__Entries__.
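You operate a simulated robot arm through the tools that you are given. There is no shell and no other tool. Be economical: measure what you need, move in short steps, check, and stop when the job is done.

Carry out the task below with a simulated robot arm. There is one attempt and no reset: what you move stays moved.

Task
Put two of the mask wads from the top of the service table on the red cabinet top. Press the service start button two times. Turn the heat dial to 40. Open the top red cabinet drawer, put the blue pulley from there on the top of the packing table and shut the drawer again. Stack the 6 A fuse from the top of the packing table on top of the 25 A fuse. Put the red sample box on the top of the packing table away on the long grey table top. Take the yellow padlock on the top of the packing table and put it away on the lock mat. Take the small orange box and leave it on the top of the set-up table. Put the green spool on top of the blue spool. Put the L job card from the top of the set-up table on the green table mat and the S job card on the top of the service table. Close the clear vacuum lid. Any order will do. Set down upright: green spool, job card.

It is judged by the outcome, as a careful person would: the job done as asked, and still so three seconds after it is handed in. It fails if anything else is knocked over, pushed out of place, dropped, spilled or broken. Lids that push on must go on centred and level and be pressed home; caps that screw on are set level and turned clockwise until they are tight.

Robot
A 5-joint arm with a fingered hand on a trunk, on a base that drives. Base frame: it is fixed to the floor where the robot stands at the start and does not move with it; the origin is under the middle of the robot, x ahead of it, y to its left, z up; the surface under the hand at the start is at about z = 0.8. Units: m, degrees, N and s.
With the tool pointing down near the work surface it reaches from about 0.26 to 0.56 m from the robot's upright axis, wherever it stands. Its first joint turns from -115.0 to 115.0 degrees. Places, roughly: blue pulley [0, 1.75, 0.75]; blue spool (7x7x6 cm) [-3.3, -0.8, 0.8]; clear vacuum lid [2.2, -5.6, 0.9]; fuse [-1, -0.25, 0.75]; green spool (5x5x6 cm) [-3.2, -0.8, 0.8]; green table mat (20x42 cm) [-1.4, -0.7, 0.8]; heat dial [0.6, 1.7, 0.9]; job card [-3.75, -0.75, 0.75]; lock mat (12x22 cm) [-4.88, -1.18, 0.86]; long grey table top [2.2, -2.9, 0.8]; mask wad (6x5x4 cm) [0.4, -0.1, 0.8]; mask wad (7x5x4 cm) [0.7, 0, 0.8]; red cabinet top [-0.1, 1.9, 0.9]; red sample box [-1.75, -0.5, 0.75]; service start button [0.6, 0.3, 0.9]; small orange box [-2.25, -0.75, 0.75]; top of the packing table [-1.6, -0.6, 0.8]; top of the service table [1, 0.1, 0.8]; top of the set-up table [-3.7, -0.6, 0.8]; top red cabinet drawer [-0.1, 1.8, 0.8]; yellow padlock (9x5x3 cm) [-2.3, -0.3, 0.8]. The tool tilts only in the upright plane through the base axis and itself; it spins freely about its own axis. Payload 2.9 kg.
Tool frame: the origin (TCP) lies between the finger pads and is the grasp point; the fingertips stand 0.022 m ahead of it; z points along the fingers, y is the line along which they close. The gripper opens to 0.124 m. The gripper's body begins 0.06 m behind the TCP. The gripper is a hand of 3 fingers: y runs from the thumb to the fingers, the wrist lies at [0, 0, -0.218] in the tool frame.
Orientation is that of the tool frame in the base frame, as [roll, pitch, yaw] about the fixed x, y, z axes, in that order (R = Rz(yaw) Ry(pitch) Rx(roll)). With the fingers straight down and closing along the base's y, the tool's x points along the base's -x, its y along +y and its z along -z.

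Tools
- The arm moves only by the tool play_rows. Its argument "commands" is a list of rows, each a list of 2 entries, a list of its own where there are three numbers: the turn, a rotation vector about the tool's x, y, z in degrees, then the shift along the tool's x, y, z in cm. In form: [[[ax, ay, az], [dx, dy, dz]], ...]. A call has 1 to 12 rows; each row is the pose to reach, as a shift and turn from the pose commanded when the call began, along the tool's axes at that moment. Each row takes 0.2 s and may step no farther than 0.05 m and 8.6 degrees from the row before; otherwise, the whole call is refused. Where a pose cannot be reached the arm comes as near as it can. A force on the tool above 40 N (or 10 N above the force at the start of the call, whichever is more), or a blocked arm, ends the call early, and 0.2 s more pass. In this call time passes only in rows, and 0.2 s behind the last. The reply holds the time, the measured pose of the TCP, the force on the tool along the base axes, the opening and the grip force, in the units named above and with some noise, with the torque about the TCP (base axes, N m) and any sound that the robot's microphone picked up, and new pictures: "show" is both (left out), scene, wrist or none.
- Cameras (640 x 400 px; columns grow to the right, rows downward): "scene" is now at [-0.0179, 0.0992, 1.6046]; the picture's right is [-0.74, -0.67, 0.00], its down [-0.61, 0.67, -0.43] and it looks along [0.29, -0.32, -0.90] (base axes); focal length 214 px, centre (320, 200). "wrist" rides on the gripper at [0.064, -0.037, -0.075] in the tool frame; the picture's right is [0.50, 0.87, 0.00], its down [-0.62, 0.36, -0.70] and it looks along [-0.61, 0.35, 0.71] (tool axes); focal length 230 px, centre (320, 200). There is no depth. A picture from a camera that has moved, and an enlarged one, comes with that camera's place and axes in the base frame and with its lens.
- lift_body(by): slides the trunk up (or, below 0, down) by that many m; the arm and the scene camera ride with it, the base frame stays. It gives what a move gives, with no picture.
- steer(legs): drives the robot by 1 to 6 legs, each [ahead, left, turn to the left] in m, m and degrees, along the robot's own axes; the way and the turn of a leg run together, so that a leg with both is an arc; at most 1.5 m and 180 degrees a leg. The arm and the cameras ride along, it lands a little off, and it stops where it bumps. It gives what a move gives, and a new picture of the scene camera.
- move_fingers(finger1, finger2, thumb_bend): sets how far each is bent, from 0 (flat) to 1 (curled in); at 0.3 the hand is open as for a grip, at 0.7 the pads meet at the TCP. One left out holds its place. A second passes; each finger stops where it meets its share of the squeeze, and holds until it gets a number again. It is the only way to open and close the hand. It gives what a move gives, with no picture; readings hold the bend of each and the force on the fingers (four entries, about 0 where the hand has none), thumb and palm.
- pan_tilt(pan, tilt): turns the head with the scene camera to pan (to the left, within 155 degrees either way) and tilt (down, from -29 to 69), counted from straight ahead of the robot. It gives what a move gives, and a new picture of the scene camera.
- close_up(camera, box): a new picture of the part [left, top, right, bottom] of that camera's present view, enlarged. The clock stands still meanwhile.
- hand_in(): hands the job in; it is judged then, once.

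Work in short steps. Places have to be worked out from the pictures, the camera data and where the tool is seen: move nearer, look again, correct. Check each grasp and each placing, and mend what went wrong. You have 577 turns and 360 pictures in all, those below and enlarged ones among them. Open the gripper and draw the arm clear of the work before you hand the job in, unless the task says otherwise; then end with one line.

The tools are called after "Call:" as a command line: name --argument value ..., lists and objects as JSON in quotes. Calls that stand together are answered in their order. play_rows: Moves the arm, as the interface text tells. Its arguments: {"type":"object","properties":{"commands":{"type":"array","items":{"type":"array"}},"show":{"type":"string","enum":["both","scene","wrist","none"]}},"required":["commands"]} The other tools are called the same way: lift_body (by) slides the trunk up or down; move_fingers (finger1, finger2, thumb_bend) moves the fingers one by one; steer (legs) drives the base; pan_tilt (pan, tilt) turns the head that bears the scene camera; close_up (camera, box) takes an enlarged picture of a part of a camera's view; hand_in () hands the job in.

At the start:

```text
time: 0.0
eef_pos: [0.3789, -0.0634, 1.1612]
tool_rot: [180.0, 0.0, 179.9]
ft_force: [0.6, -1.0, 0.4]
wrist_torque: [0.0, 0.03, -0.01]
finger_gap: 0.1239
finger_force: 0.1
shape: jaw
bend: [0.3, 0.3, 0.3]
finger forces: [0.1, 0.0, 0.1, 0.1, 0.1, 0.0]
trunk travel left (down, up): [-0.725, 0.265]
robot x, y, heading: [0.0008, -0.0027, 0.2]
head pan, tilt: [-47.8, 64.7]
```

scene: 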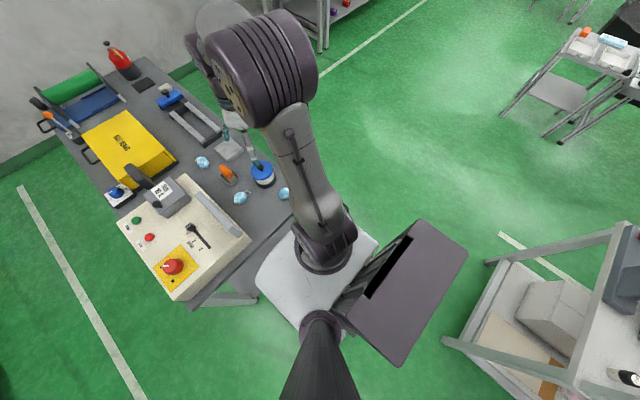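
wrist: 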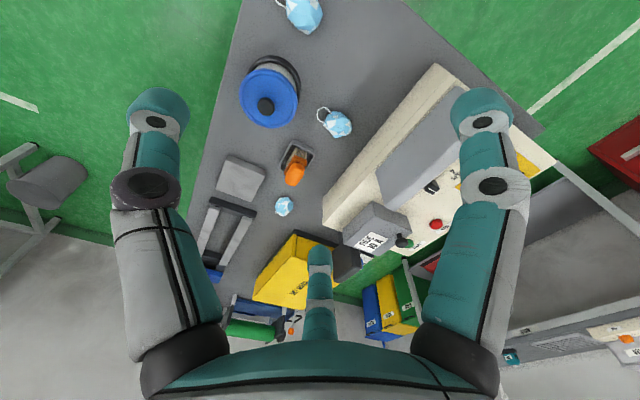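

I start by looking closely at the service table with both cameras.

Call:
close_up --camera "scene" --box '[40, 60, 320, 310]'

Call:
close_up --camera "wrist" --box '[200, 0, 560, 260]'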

...

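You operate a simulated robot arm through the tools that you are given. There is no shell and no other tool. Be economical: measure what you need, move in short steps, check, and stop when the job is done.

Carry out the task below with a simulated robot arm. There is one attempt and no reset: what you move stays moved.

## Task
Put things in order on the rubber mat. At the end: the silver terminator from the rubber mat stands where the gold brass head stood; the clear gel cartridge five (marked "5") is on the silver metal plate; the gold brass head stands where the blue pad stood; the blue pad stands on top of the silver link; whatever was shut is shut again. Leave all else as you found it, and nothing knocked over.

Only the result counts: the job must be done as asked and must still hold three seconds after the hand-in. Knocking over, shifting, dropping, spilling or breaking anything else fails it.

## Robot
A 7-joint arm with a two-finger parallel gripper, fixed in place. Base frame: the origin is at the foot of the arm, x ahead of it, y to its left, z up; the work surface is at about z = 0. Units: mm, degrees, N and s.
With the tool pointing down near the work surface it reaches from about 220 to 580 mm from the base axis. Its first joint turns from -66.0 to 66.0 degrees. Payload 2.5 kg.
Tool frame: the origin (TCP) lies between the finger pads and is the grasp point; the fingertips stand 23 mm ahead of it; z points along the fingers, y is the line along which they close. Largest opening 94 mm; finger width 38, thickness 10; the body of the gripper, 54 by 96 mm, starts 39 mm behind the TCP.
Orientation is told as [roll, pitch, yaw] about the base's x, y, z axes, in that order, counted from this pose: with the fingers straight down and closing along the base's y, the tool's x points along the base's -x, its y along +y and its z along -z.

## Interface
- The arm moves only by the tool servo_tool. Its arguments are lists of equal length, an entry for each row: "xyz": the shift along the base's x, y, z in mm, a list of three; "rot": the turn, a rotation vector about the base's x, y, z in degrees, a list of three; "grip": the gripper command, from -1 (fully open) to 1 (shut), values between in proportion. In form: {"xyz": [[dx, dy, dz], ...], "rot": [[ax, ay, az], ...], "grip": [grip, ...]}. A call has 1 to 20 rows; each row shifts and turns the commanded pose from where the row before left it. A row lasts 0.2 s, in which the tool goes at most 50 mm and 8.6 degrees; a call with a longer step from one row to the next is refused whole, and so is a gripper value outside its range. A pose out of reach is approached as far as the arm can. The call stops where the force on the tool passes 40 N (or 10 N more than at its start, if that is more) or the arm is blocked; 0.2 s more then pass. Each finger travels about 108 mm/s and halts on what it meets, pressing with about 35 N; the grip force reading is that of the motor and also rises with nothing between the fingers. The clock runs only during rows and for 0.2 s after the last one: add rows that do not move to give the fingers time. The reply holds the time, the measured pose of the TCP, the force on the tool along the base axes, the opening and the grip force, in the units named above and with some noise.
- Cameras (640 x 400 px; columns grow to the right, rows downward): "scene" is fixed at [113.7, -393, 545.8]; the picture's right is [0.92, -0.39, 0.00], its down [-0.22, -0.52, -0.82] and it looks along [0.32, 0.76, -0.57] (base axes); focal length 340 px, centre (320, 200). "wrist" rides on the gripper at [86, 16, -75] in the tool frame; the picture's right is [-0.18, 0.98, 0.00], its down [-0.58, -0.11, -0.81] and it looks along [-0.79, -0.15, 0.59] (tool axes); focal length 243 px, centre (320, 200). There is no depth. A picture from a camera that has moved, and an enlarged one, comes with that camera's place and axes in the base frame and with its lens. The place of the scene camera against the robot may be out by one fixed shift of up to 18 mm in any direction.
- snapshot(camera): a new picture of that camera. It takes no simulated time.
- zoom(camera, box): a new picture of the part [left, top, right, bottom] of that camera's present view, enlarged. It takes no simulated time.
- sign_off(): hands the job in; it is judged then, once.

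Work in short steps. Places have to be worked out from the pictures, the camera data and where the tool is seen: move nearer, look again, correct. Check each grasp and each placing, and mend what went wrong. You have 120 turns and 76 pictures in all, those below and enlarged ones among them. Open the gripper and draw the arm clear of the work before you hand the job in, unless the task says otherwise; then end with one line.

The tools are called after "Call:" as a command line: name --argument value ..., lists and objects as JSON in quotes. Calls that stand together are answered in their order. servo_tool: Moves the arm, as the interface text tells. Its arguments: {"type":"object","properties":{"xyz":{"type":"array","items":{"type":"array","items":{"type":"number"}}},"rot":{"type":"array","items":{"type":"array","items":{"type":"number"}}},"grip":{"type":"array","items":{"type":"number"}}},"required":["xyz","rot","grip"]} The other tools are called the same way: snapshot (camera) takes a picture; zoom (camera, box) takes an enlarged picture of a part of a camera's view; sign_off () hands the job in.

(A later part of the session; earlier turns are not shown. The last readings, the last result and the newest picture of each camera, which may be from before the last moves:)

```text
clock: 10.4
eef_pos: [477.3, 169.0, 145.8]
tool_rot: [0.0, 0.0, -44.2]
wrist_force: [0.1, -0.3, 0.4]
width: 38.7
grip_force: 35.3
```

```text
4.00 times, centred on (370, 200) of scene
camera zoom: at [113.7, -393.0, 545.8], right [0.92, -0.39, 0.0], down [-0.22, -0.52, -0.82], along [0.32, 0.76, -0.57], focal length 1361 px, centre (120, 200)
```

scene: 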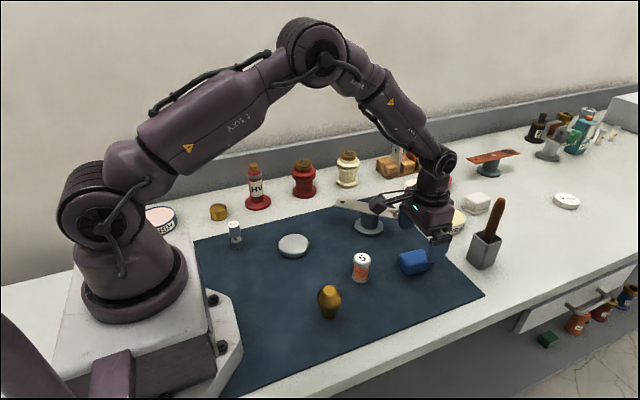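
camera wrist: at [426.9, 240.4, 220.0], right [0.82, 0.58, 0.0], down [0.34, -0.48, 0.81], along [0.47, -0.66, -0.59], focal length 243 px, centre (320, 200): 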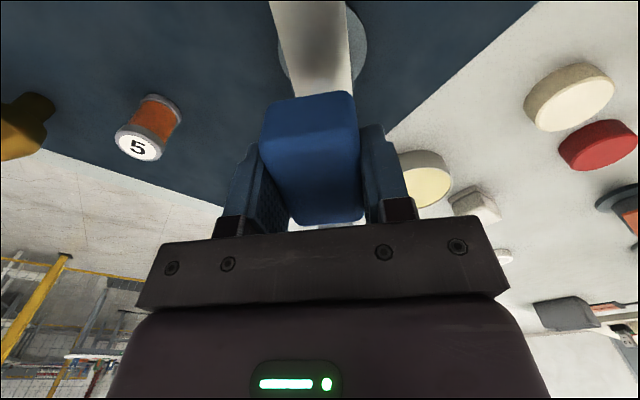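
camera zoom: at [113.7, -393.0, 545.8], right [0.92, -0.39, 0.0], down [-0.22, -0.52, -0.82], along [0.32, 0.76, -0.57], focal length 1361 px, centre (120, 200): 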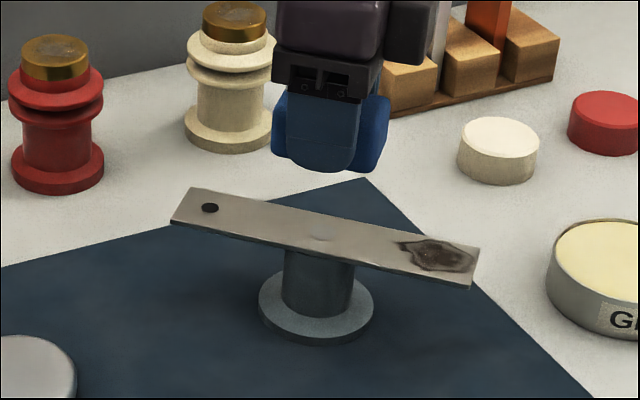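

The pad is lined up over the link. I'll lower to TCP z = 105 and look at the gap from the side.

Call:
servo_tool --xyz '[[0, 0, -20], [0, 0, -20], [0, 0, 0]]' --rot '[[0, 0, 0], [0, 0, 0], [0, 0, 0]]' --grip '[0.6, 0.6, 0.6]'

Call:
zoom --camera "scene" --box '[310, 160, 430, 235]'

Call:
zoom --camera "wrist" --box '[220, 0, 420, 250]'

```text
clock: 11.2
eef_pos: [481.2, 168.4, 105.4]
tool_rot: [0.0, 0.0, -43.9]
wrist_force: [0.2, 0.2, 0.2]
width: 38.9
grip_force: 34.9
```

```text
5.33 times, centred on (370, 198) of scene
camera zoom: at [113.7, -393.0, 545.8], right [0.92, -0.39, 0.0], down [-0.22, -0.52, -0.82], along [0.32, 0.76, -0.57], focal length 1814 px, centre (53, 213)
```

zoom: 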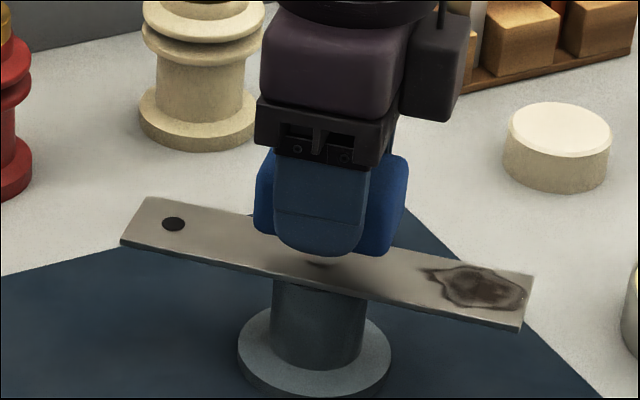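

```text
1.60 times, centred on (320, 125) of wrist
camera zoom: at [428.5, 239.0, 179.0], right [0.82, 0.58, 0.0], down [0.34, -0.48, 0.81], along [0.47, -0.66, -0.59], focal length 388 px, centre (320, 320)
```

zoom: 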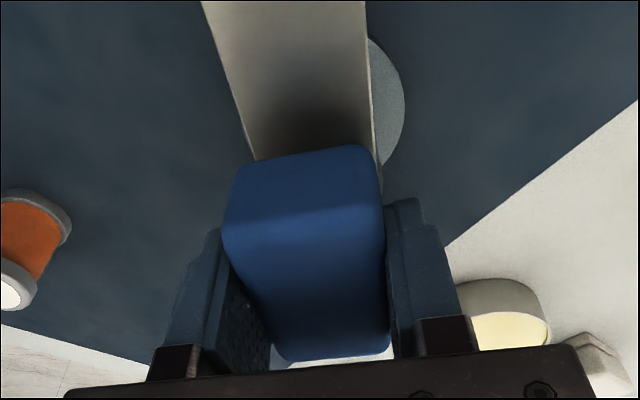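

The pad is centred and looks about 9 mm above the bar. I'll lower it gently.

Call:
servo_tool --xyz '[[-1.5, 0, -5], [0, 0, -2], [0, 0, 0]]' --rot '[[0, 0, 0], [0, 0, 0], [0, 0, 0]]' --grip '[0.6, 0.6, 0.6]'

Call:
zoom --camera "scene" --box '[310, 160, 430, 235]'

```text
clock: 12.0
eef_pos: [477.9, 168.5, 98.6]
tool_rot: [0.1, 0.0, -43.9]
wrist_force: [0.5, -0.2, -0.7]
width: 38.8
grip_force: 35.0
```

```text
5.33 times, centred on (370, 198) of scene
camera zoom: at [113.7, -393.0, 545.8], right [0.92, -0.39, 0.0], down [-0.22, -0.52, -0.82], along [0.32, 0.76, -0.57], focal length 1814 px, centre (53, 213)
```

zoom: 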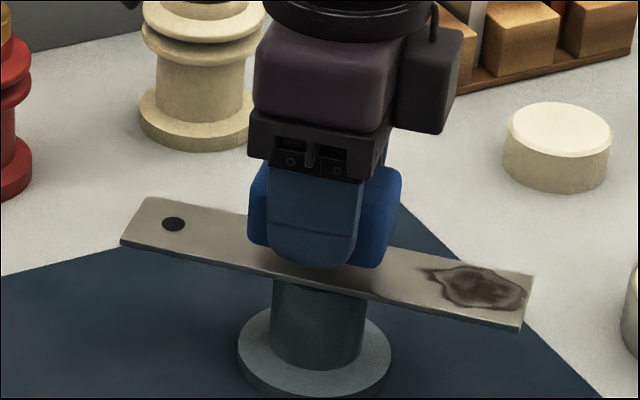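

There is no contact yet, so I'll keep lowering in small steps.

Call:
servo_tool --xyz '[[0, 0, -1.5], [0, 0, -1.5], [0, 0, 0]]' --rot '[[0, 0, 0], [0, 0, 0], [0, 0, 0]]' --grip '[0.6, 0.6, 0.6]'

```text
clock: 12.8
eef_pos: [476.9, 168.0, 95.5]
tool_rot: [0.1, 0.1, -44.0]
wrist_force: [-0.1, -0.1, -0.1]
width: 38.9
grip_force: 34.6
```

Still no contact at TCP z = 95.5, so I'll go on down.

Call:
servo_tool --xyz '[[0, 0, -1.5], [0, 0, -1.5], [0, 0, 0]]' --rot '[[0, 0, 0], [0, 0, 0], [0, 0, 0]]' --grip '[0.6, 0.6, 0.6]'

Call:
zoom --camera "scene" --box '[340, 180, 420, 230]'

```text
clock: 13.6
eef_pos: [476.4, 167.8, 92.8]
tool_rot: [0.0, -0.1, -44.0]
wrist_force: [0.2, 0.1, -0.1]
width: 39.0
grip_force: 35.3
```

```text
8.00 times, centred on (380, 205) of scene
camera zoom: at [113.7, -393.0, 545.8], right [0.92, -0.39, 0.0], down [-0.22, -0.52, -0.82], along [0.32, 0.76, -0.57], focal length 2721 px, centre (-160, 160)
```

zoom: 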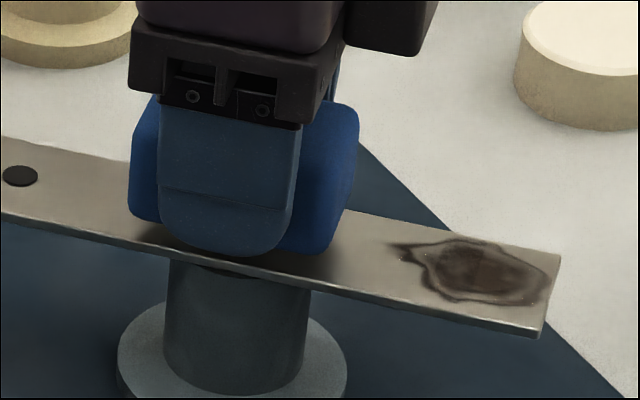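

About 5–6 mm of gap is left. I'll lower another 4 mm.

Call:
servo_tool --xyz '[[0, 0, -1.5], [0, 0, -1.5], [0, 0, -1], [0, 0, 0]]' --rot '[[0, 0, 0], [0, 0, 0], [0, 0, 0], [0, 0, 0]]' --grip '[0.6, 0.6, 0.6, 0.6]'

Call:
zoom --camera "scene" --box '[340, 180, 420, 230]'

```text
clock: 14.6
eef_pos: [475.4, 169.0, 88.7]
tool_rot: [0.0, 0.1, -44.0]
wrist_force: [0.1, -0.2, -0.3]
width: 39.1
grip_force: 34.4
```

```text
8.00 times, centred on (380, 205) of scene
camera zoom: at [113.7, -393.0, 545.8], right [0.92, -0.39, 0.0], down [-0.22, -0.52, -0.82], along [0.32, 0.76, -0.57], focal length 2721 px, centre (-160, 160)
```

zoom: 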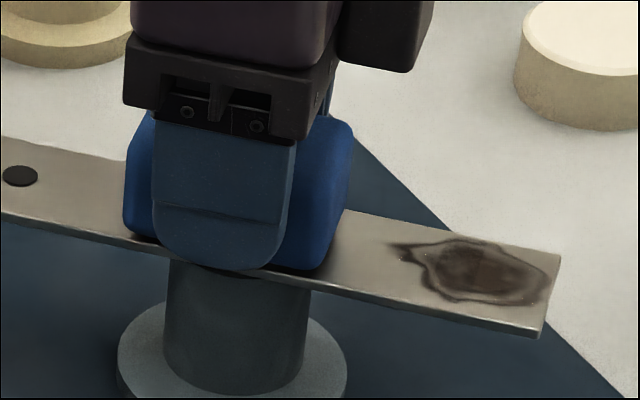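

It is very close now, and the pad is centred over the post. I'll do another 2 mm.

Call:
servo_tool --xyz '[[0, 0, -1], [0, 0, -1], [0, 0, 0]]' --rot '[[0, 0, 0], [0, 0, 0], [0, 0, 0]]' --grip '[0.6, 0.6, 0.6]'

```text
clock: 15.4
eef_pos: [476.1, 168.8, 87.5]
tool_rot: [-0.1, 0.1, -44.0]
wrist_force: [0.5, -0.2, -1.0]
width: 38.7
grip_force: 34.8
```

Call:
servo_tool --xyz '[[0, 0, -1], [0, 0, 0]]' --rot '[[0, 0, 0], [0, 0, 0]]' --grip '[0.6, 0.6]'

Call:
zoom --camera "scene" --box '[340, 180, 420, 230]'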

__Do this__.
Go through the records above and copy every line with the word "result".

__Worked answer__.
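Only the result counts: the job must be done as asked and must still hold three seconds after the hand-in. Knocking over, shifting, dropping, spilling or breaking anything else fails it.
(A later part of the session; earlier turns are not shown. The last readings, the last result and the newest picture of each camera, which may be from before the last moves:)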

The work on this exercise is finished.